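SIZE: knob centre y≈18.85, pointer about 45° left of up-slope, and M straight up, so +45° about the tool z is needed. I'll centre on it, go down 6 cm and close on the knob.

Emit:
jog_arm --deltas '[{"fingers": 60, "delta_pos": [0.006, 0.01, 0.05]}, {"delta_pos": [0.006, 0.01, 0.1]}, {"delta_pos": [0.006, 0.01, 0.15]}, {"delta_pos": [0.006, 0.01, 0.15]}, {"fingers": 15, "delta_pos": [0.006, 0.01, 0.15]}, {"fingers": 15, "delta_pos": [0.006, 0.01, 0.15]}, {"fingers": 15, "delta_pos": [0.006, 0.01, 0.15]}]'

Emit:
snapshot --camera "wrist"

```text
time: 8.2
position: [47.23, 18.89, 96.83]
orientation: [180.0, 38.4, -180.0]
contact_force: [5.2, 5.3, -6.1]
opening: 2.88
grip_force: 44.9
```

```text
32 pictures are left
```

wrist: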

════════════════════

Pick up the excerpt provided at the point where it stops and go on.

#### Excerpt provided

════════════════════

With White Unemployment at 5.1% President Biden Says “America On the Move” But Black Unemployment Is 9.1%

Joe Biden

President Biden says America  is “on the move.” Really? Photo: Wikimedia Commons.

President Biden celebrated the new jobs numbers, with the creation of 559,000 new jobs in May, pushing overall unemployment to 5.8%. 

“America is finally on the move again,” Biden said, during a brief White House speech today. “We are gonna hit some bumps along the way, of course that will happen.” 

A more accurate assessment would be “some of America” is on the move again not “America” President Biden. Unless we don’t count African Americans as full citizens of the United States.

A breakdown of the data from the Bureau of Labor Statistics provides a better picture. Unemployment for European Americans stands at only 5.1%. On the other hand unemployment for African Americans are four percentage points higher, at 9.1%, the highest of any community in the United States. Unemployment for Hispanics stands at 7.3% and for Asians 5.5%.

════════════════════

#### Answer to the exercise
Biden has set a new tone when it comes to race matters, racial bias and discrimination in the United States. He has denounced police brutality and publicly embraced the family of police murder victim George Floyd and even met with them in the White House. He has made several statements pushing for the policing reform bill. 

And, Biden’s proposed infrastructure spending will create tens of thousands of jobs, and this potentially benefit African Americans as well.

But this won’t happen unless there is a public recognition that historically the unemployment rate in African American communities has always exceeded that in the European American community—sometimes by or almost double.

This rigid structural bias has existed as far back as 1963, almost 60 years ago, when at that time white unemployment was 6.6% while Black unemployment stood at 12.6%. 

We can randomly pick out any year over the years and the structural bias is evident

In 2010, when European American unemployment was at 8.7% while that of African Americans was 16%. In 2000, white unemployment was 3.5% and for Black people 7.6%; in 1990, 4.8% for whites and 11.4% for Black people; and in 1980, 6.3% for 14.3%.

So it’s clearly wrong for President Biden to claim “America is finally on the move again,” unless African Americans somehow benefit by watching unemployment rates improve for all other groups as a consistently higher rate compared to theirs. 

Hopefully Biden will take note of this and promise to make this structural bias a focus, just as he declared war on the pandemic and delivered on that promise. 

It’s time for a U.S. President to declare war on the structural bias in Black unemployment.